There must be some serious pressure in the publishing world for bestselling authors to release short holiday novels around Christmas time. John Grisham has one, David Baldacci has a few, mother/daughter-in-law team Mary and Carol Higgins Clark put them out year after year. Rather than get left behind, Jacquelyn Mitchard made the decision — or her publishers made it for her — to jump on that bandwagon.
Perhaps best known for her debut novel, the Oprah's Book Club selection The Deep End of the Ocean, Mitchard has managed to produce some fine follow-up novels. However, her latest, Christmas, Present, is shallow, weak and barely evokes emotion from the reader.

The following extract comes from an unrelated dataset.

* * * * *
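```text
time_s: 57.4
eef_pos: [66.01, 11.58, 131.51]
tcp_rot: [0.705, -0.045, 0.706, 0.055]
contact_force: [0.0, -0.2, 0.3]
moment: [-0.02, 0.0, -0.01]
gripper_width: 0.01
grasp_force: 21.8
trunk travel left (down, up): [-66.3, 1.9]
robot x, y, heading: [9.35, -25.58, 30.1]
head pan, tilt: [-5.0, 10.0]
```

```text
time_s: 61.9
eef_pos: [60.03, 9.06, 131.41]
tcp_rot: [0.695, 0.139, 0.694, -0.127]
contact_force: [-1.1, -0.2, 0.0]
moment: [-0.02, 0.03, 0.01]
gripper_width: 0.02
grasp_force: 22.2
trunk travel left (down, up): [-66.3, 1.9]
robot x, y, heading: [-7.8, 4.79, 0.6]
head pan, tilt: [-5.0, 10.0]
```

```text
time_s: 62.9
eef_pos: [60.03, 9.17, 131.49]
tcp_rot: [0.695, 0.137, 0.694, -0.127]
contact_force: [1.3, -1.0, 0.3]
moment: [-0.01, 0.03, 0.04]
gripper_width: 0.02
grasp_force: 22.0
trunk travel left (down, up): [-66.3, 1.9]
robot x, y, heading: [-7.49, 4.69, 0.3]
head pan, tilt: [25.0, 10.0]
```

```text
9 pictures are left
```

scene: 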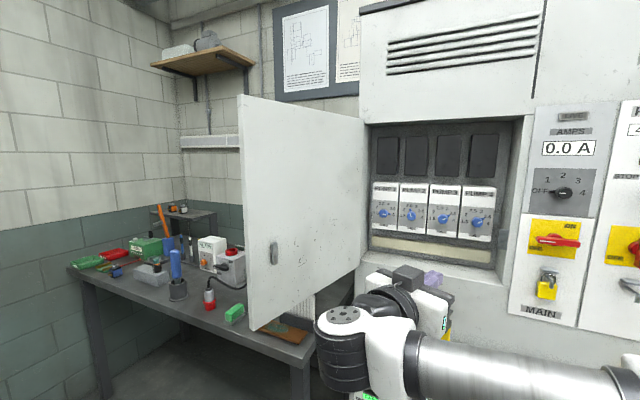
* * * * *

This Christmas Eve is Elliot and Laura Banner's fourteenth anniversary. Although they had planned a trip to Paris for their fifteenth anniversary, Elliot wants to make sure the fourteenth is not overlooked. After an evening at Cirque du Soleil, Laura develops an on-the-spot headache and demands to be taken to the hospital. It becomes immediately apparent that she has a ruptured aneurysm and may not live through the night. The story then revolves around Laura using what little time she has left to get her life into order as the people around her scramble to assist fulfilling her demands.
The characters are weak and poorly developed. Granted it is a short novel; still, I felt no connection to any of them -- least of all to the dying Laura. She and Elliot have a bunch of kids. Could be three, could be four; so many names get thrown around, they all mesh after a few pages. At one point, Laura does not even wish to hold her youngest child. Why? The child won't remember it, and after she suffers a seizure or two before dying, she won't remember it.
Laura becomes very business-like, which is fine. She never loses her cool. Not once -- not while visiting with her children, her husband, her siblings, or her mother. And through part of the book she reveals to the reader some buried secrets that may make you like Laura even less. She shatters with the revelation any sympathy you might have been able to muster for this cardboard character. Without spoiling the secret for those who still wish to read the novel, Laura goes on to forgive herself for her past actions by saying what she had done had not been that wrong, rather than to confront and confess her -- dare I say it -- sins.
The description and narrative in Christmas, Present are well-written, but with forced and unnatural-sounding dialogue and characters who elicit minimal sympathy, much less other emotions, even that is not enough to rescue this book.